— WHAT IS REQUIRED —
Pictures aside, write out every record exactly as it appears.

— INPUT MATERIAL —
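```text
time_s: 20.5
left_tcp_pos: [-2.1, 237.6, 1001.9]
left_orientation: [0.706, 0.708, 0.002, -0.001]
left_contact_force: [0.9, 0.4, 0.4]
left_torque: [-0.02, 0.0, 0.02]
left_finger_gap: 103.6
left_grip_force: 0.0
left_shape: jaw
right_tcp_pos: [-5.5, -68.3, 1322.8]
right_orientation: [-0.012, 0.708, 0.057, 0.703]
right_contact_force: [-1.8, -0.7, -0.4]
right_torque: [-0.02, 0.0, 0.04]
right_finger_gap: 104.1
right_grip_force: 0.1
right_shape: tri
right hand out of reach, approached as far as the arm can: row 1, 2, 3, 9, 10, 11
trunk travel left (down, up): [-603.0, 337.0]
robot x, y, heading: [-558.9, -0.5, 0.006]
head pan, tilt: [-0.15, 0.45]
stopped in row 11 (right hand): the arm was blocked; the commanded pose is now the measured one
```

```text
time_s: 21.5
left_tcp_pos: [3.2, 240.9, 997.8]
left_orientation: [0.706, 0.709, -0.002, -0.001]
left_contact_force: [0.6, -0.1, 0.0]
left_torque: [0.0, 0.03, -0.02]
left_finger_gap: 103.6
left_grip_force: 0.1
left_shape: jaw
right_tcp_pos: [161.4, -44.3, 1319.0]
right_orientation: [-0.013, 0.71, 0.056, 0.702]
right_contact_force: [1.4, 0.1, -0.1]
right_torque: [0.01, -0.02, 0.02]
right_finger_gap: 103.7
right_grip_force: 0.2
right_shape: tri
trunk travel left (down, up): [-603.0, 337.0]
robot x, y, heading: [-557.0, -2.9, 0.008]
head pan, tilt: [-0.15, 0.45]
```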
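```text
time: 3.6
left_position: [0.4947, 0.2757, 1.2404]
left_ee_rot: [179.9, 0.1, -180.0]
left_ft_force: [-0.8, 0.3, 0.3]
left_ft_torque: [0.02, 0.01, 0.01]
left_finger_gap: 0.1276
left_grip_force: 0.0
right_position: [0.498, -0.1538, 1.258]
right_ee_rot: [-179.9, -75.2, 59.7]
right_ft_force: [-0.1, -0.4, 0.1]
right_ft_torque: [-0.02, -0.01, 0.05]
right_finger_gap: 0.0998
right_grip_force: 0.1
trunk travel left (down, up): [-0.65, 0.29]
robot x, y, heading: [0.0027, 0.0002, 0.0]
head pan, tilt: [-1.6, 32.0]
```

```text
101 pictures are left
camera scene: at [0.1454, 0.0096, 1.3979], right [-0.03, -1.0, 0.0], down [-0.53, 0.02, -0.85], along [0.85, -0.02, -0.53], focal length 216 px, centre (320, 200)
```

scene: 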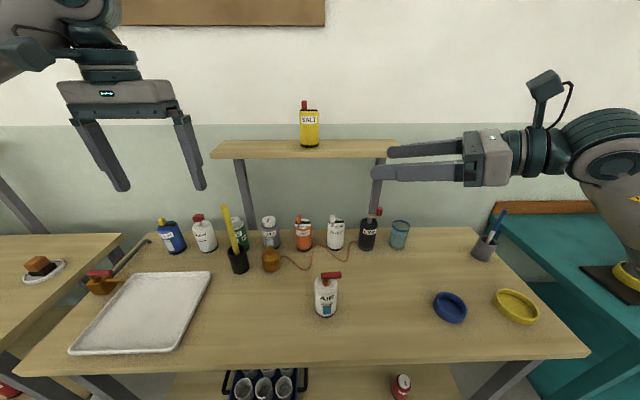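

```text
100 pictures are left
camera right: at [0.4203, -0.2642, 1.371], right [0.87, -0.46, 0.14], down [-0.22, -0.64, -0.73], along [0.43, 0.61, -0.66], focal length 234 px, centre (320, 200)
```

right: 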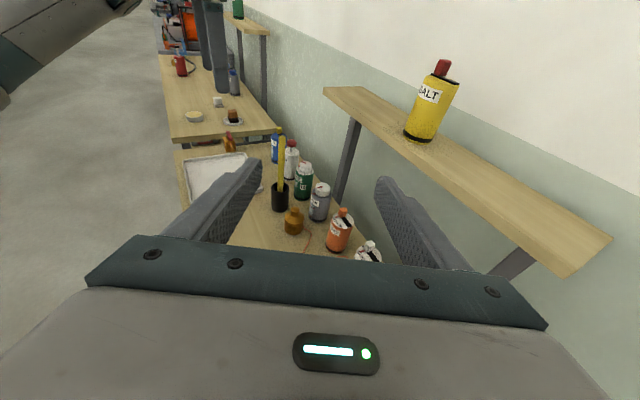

— RESULT OF THE EXERCISE —
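```text
time_s: 20.5
left_tcp_pos: [-2.1, 237.6, 1001.9]
left_orientation: [0.706, 0.708, 0.002, -0.001]
left_contact_force: [0.9, 0.4, 0.4]
left_torque: [-0.02, 0.0, 0.02]
left_finger_gap: 103.6
left_grip_force: 0.0
left_shape: jaw
right_tcp_pos: [-5.5, -68.3, 1322.8]
right_orientation: [-0.012, 0.708, 0.057, 0.703]
right_contact_force: [-1.8, -0.7, -0.4]
right_torque: [-0.02, 0.0, 0.04]
right_finger_gap: 104.1
right_grip_force: 0.1
right_shape: tri
right hand out of reach, approached as far as the arm can: row 1, 2, 3, 9, 10, 11
trunk travel left (down, up): [-603.0, 337.0]
robot x, y, heading: [-558.9, -0.5, 0.006]
head pan, tilt: [-0.15, 0.45]
stopped in row 11 (right hand): the arm was blocked; the commanded pose is now the measured one
```

```text
time_s: 21.5
left_tcp_pos: [3.2, 240.9, 997.8]
left_orientation: [0.706, 0.709, -0.002, -0.001]
left_contact_force: [0.6, -0.1, 0.0]
left_torque: [0.0, 0.03, -0.02]
left_finger_gap: 103.6
left_grip_force: 0.1
left_shape: jaw
right_tcp_pos: [161.4, -44.3, 1319.0]
right_orientation: [-0.013, 0.71, 0.056, 0.702]
right_contact_force: [1.4, 0.1, -0.1]
right_torque: [0.01, -0.02, 0.02]
right_finger_gap: 103.7
right_grip_force: 0.2
right_shape: tri
trunk travel left (down, up): [-603.0, 337.0]
robot x, y, heading: [-557.0, -2.9, 0.008]
head pan, tilt: [-0.15, 0.45]
```
```text
time: 3.6
left_position: [0.4947, 0.2757, 1.2404]
left_ee_rot: [179.9, 0.1, -180.0]
left_ft_force: [-0.8, 0.3, 0.3]
left_ft_torque: [0.02, 0.01, 0.01]
left_finger_gap: 0.1276
left_grip_force: 0.0
right_position: [0.498, -0.1538, 1.258]
right_ee_rot: [-179.9, -75.2, 59.7]
right_ft_force: [-0.1, -0.4, 0.1]
right_ft_torque: [-0.02, -0.01, 0.05]
right_finger_gap: 0.0998
right_grip_force: 0.1
trunk travel left (down, up): [-0.65, 0.29]
robot x, y, heading: [0.0027, 0.0002, 0.0]
head pan, tilt: [-1.6, 32.0]
```

```text
101 pictures are left
camera scene: at [0.1454, 0.0096, 1.3979], right [-0.03, -1.0, 0.0], down [-0.53, 0.02, -0.85], along [0.85, -0.02, -0.53], focal length 216 px, centre (320, 200)
```

scene: 

```text
100 pictures are left
camera right: at [0.4203, -0.2642, 1.371], right [0.87, -0.46, 0.14], down [-0.22, -0.64, -0.73], along [0.43, 0.61, -0.66], focal length 234 px, centre (320, 200)
```

right: 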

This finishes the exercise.